Reproduce all the lines exactly as they stand, apart from the pictures.

# START OF Data section

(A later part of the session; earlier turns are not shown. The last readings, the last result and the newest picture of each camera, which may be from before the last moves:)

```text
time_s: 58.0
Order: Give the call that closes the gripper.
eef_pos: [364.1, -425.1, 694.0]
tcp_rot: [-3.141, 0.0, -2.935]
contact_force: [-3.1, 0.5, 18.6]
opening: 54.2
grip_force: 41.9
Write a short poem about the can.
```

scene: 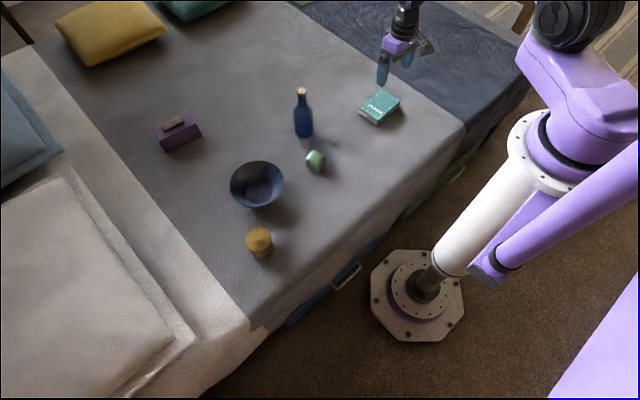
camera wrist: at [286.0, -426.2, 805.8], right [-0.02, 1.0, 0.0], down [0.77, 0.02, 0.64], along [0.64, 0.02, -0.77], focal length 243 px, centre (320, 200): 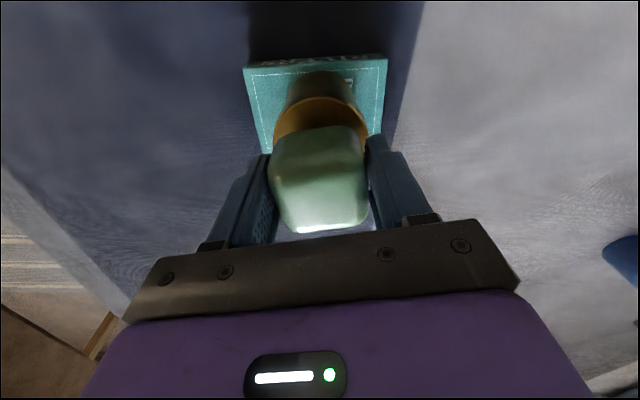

# END OF Data section

## [Expected answer]
(A later part of the session; earlier turns are not shown. The last readings, the last result and the newest picture of each camera, which may be from before the last moves:)

```text
time_s: 58.0
Order: Give the call that closes the gripper.
eef_pos: [364.1, -425.1, 694.0]
tcp_rot: [-3.141, 0.0, -2.935]
contact_force: [-3.1, 0.5, 18.6]
opening: 54.2
grip_force: 41.9
Write a short poem about the can.
```

scene: 
camera wrist: at [286.0, -426.2, 805.8], right [-0.02, 1.0, 0.0], down [0.77, 0.02, 0.64], along [0.64, 0.02, -0.77], focal length 243 px, centre (320, 200): 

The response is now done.